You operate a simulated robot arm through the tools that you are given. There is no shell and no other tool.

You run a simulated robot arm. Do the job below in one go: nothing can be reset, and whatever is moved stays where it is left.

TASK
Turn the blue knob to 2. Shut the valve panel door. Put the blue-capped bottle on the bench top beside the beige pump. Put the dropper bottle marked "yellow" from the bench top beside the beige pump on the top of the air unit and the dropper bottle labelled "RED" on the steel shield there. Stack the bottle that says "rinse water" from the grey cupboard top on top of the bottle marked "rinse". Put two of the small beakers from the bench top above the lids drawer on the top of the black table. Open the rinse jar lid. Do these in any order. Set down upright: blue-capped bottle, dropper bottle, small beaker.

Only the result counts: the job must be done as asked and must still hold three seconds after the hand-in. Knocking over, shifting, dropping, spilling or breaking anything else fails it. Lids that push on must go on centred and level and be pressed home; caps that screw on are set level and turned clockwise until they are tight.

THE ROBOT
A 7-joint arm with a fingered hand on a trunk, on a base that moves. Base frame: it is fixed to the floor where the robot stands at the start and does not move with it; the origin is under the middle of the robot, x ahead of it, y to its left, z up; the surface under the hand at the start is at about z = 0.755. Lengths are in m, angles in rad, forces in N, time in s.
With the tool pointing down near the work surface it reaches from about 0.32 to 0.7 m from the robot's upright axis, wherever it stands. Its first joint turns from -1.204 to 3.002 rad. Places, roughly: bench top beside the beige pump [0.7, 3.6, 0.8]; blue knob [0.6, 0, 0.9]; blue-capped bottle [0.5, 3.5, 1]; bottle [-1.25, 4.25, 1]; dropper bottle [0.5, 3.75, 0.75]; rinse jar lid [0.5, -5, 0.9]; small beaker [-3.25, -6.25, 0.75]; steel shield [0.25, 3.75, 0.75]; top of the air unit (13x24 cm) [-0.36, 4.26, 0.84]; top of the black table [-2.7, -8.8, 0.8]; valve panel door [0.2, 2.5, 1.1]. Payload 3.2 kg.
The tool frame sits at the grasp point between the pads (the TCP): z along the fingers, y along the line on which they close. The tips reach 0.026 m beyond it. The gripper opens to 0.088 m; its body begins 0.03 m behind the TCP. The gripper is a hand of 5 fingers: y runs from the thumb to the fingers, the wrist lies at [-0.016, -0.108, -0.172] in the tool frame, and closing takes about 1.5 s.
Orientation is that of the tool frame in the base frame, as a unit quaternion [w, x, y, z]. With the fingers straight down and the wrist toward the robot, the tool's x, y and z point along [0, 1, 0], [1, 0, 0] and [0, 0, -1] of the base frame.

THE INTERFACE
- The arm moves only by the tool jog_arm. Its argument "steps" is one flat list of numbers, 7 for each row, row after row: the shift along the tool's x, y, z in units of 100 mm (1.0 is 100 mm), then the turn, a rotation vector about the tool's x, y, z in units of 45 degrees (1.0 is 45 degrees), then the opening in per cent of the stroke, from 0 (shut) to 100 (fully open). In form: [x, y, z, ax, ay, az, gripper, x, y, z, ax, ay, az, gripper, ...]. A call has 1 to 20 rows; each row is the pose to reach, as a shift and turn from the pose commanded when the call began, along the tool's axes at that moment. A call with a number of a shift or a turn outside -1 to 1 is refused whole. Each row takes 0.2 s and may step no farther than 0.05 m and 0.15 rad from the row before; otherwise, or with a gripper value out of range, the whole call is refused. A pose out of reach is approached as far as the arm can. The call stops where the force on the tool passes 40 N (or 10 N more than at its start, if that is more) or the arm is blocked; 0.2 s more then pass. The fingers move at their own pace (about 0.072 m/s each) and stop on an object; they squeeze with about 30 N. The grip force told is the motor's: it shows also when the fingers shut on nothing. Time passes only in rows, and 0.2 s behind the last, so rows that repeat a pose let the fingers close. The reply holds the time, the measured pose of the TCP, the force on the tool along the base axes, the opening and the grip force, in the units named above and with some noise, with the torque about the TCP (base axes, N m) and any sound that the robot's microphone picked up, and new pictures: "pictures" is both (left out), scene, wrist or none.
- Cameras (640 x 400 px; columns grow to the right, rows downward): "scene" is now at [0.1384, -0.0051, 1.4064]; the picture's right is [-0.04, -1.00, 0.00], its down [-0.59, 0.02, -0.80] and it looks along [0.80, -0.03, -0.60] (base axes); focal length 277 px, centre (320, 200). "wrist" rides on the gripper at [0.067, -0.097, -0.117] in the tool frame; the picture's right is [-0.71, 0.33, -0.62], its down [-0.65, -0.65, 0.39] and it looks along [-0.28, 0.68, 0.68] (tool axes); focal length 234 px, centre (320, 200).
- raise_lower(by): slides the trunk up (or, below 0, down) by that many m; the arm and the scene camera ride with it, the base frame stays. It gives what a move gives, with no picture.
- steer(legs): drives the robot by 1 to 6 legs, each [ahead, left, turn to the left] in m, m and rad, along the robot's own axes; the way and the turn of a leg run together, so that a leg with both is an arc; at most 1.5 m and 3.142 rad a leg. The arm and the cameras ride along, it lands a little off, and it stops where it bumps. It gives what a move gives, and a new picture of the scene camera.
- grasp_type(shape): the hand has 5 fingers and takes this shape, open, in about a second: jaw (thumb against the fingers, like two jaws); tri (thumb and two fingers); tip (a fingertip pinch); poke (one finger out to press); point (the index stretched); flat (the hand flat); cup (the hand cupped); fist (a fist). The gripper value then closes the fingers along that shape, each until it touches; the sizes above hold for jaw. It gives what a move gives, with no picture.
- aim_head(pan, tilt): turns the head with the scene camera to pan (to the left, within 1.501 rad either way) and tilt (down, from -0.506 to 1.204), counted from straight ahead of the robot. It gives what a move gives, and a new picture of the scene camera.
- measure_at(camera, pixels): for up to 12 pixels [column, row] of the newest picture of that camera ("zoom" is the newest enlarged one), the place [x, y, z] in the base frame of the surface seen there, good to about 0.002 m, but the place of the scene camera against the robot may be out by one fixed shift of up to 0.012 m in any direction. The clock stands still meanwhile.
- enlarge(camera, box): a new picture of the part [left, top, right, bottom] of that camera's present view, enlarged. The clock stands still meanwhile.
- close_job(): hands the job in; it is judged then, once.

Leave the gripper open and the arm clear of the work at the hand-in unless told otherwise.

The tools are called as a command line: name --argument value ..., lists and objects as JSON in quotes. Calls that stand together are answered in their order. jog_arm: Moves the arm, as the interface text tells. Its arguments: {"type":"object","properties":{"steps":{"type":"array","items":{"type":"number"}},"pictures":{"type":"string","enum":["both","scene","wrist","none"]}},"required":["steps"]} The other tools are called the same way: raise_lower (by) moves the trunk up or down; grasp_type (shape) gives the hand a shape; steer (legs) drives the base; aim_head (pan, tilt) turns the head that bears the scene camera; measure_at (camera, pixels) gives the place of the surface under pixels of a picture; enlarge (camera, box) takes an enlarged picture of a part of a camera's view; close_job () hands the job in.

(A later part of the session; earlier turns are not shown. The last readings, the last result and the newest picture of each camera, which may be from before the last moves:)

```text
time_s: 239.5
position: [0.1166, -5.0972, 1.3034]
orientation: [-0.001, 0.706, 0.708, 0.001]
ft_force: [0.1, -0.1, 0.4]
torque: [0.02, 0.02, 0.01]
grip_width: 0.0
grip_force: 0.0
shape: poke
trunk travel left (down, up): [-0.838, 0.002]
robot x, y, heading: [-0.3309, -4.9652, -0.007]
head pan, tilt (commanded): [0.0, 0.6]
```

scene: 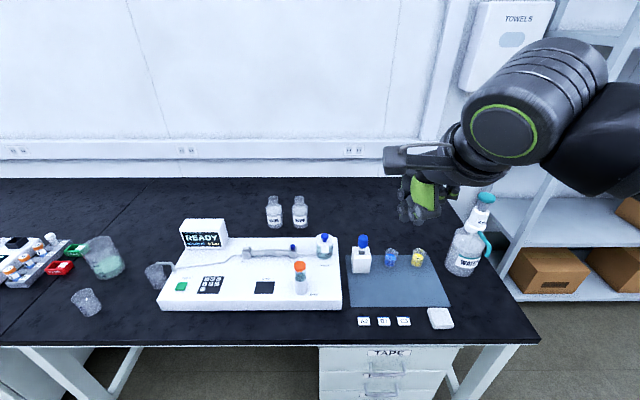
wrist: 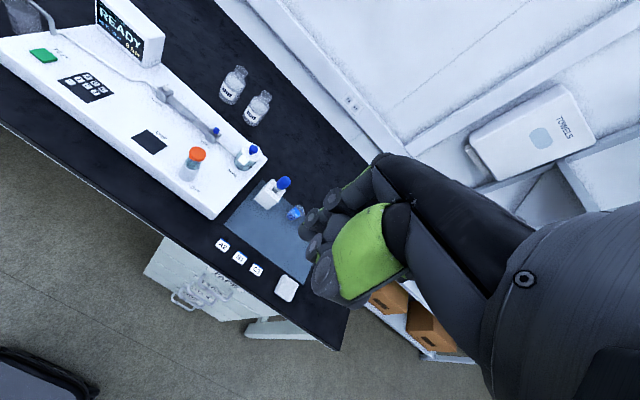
***
→ Written request: Quote the material exactly. Pictures stay out.

→ Reply to the task:
You operate a simulated robot arm through the tools that you are given. There is no shell and no other tool.

You run a simulated robot arm. Do the job below in one go: nothing can be reset, and whatever is moved stays where it is left.

TASK
Turn the blue knob to 2. Shut the valve panel door. Put the blue-capped bottle on the bench top beside the beige pump. Put the dropper bottle marked "yellow" from the bench top beside the beige pump on the top of the air unit and the dropper bottle labelled "RED" on the steel shield there. Stack the bottle that says "rinse water" from the grey cupboard top on top of the bottle marked "rinse". Put two of the small beakers from the bench top above the lids drawer on the top of the black table. Open the rinse jar lid. Do these in any order. Set down upright: blue-capped bottle, dropper bottle, small beaker.

Only the result counts: the job must be done as asked and must still hold three seconds after the hand-in. Knocking over, shifting, dropping, spilling or breaking anything else fails it. Lids that push on must go on centred and level and be pressed home; caps that screw on are set level and turned clockwise until they are tight.

THE ROBOT
A 7-joint arm with a fingered hand on a trunk, on a base that moves. Base frame: it is fixed to the floor where the robot stands at the start and does not move with it; the origin is under the middle of the robot, x ahead of it, y to its left, z up; the surface under the hand at the start is at about z = 0.755. Lengths are in m, angles in rad, forces in N, time in s.
With the tool pointing down near the work surface it reaches from about 0.32 to 0.7 m from the robot's upright axis, wherever it stands. Its first joint turns from -1.204 to 3.002 rad. Places, roughly: bench top beside the beige pump [0.7, 3.6, 0.8]; blue knob [0.6, 0, 0.9]; blue-capped bottle [0.5, 3.5, 1]; bottle [-1.25, 4.25, 1]; dropper bottle [0.5, 3.75, 0.75]; rinse jar lid [0.5, -5, 0.9]; small beaker [-3.25, -6.25, 0.75]; steel shield [0.25, 3.75, 0.75]; top of the air unit (13x24 cm) [-0.36, 4.26, 0.84]; top of the black table [-2.7, -8.8, 0.8]; valve panel door [0.2, 2.5, 1.1]. Payload 3.2 kg.
The tool frame sits at the grasp point between the pads (the TCP): z along the fingers, y along the line on which they close. The tips reach 0.026 m beyond it. The gripper opens to 0.088 m; its body begins 0.03 m behind the TCP. The gripper is a hand of 5 fingers: y runs from the thumb to the fingers, the wrist lies at [-0.016, -0.108, -0.172] in the tool frame, and closing takes about 1.5 s.
Orientation is that of the tool frame in the base frame, as a unit quaternion [w, x, y, z]. With the fingers straight down and the wrist toward the robot, the tool's x, y and z point along [0, 1, 0], [1, 0, 0] and [0, 0, -1] of the base frame.

THE INTERFACE
- The arm moves only by the tool jog_arm. Its argument "steps" is one flat list of numbers, 7 for each row, row after row: the shift along the tool's x, y, z in units of 100 mm (1.0 is 100 mm), then the turn, a rotation vector about the tool's x, y, z in units of 45 degrees (1.0 is 45 degrees), then the opening in per cent of the stroke, from 0 (shut) to 100 (fully open). In form: [x, y, z, ax, ay, az, gripper, x, y, z, ax, ay, az, gripper, ...]. A call has 1 to 20 rows; each row is the pose to reach, as a shift and turn from the pose commanded when the call began, along the tool's axes at that moment. A call with a number of a shift or a turn outside -1 to 1 is refused whole. Each row takes 0.2 s and may step no farther than 0.05 m and 0.15 rad from the row before; otherwise, or with a gripper value out of range, the whole call is refused. A pose out of reach is approached as far as the arm can. The call stops where the force on the tool passes 40 N (or 10 N more than at its start, if that is more) or the arm is blocked; 0.2 s more then pass. The fingers move at their own pace (about 0.072 m/s each) and stop on an object; they squeeze with about 30 N. The grip force told is the motor's: it shows also when the fingers shut on nothing. Time passes only in rows, and 0.2 s behind the last, so rows that repeat a pose let the fingers close. The reply holds the time, the measured pose of the TCP, the force on the tool along the base axes, the opening and the grip force, in the units named above and with some noise, with the torque about the TCP (base axes, N m) and any sound that the robot's microphone picked up, and new pictures: "pictures" is both (left out), scene, wrist or none.
- Cameras (640 x 400 px; columns grow to the right, rows downward): "scene" is now at [0.1384, -0.0051, 1.4064]; the picture's right is [-0.04, -1.00, 0.00], its down [-0.59, 0.02, -0.80] and it looks along [0.80, -0.03, -0.60] (base axes); focal length 277 px, centre (320, 200). "wrist" rides on the gripper at [0.067, -0.097, -0.117] in the tool frame; the picture's right is [-0.71, 0.33, -0.62], its down [-0.65, -0.65, 0.39] and it looks along [-0.28, 0.68, 0.68] (tool axes); focal length 234 px, centre (320, 200).
- raise_lower(by): slides the trunk up (or, below 0, down) by that many m; the arm and the scene camera ride with it, the base frame stays. It gives what a move gives, with no picture.
- steer(legs): drives the robot by 1 to 6 legs, each [ahead, left, turn to the left] in m, m and rad, along the robot's own axes; the way and the turn of a leg run together, so that a leg with both is an arc; at most 1.5 m and 3.142 rad a leg. The arm and the cameras ride along, it lands a little off, and it stops where it bumps. It gives what a move gives, and a new picture of the scene camera.
- grasp_type(shape): the hand has 5 fingers and takes this shape, open, in about a second: jaw (thumb against the fingers, like two jaws); tri (thumb and two fingers); tip (a fingertip pinch); poke (one finger out to press); point (the index stretched); flat (the hand flat); cup (the hand cupped); fist (a fist). The gripper value then closes the fingers along that shape, each until it touches; the sizes above hold for jaw. It gives what a move gives, with no picture.
- aim_head(pan, tilt): turns the head with the scene camera to pan (to the left, within 1.501 rad either way) and tilt (down, from -0.506 to 1.204), counted from straight ahead of the robot. It gives what a move gives, and a new picture of the scene camera.
- measure_at(camera, pixels): for up to 12 pixels [column, row] of the newest picture of that camera ("zoom" is the newest enlarged one), the place [x, y, z] in the base frame of the surface seen there, good to about 0.002 m, but the place of the scene camera against the robot may be out by one fixed shift of up to 0.012 m in any direction. The clock stands still meanwhile.
- enlarge(camera, box): a new picture of the part [left, top, right, bottom] of that camera's present view, enlarged. The clock stands still meanwhile.
- close_job(): hands the job in; it is judged then, once.

Leave the gripper open and the arm clear of the work at the hand-in unless told otherwise.

The tools are called as a command line: name --argument value ..., lists and objects as JSON in quotes. Calls that stand together are answered in their order. jog_arm: Moves the arm, as the interface text tells. Its arguments: {"type":"object","properties":{"steps":{"type":"array","items":{"type":"number"}},"pictures":{"type":"string","enum":["both","scene","wrist","none"]}},"required":["steps"]} The other tools are called the same way: raise_lower (by) moves the trunk up or down; grasp_type (shape) gives the hand a shape; steer (legs) drives the base; aim_head (pan, tilt) turns the head that bears the scene camera; measure_at (camera, pixels) gives the place of the surface under pixels of a picture; enlarge (camera, box) takes an enlarged picture of a part of a camera's view; close_job () hands the job in.

(A later part of the session; earlier turns are not shown. The last readings, the last result and the newest picture of each camera, which may be from before the last moves:)

```text
time_s: 239.5
position: [0.1166, -5.0972, 1.3034]
orientation: [-0.001, 0.706, 0.708, 0.001]
ft_force: [0.1, -0.1, 0.4]
torque: [0.02, 0.02, 0.01]
grip_width: 0.0
grip_force: 0.0
shape: poke
trunk travel left (down, up): [-0.838, 0.002]
robot x, y, heading: [-0.3309, -4.9652, -0.007]
head pan, tilt (commanded): [0.0, 0.6]
```

scene: 
wrist: 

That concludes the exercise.